Earlier this week we wrote about the dysfunctional Congress’s inability to fulfill even its most basic obligations to pass appropriations bills and broadly supported bipartisan legislation, and used the extension of the Internet Tax Freedom Act (ITFA) as a prime example.

But there’s another glaring example: There is near universal agreement that the Electronic Communications Privacy Act (ECPA) fails the test of providing Fourth Amendment-level protections to Americans’ email and other electronic data.

The bill to fix ECPA has over 300 cosponsors and would pass today if brought to a vote.  But for three straight years it has languished, caught up in the flotsam and jetsam of Congress’s overall dysfunction.

Currently, ECPA properly requires the government to obtain a search warrant in order to access recent electronic communications, defined as 180 days old or less. But, in an unforgivable mistake, even for 30-year-old legislation, ECPA considers anything older than 180 days as fair game for government access and unworthy of basic Fourth Amendment protection.
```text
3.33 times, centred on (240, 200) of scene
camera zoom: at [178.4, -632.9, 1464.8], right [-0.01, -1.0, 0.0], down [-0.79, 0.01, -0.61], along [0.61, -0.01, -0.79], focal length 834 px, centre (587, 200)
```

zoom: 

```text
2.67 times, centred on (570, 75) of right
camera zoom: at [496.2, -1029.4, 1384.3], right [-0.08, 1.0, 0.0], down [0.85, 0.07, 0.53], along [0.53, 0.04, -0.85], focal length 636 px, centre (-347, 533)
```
Who would object to fixing such an obviously flawed law? The Securities and Exchange Commission (SEC), that’s who.

It turns out that the SEC is holding up ECPA reform in an attempt to parlay more agency power. It’s a power grab, pure and simple. The SEC wants a carve-out in any updated ECPA bill that would give the agency power to access your data without a warrant.

During Tuesday’s long-awaited hearing on ECPA reform, Rep. James Sensenbrenner (R-WI) reminded the SEC witness that this is a power no civil agency has in any form today. There is, of course, no exception in the Fourth Amendment for civil government agencies. In fact, Rep. Ted Poe (R-TX) reminded the SEC that one of the purposes of ECPA reform, and indeed the purpose of the Fourth Amendment, is precisely to protect American citizens from their government. It would be completely counter to the Constitution to give government a carve-out from a provision designed to protect us from government.

And it’s not as if the SEC somehow lacks the power to investigate and bring charges against its targets.

Thankfully, it’s the job of agencies like the SEC to follow the law, not to make the law. So it’s time for Congress to repulse the SEC’s power grab, double down on the Fourth Amendment, and pass a robust ECPA update that gives our digital data the same protection as our “papers and effects.”

ECPA reform is strikingly bi-partisan. It puts IPI and EFF on the same page, for instance. It would be a shame to squander such rare comity.

Enhancing Americans’ constitutional privacy and freedom is a win-win for Congress, especially given the current zeitgeist in which Americans so distrust their government.  A strong ECPA update would send a message from a new speaker of the House that a new sheriff is in town, and things are going to be different.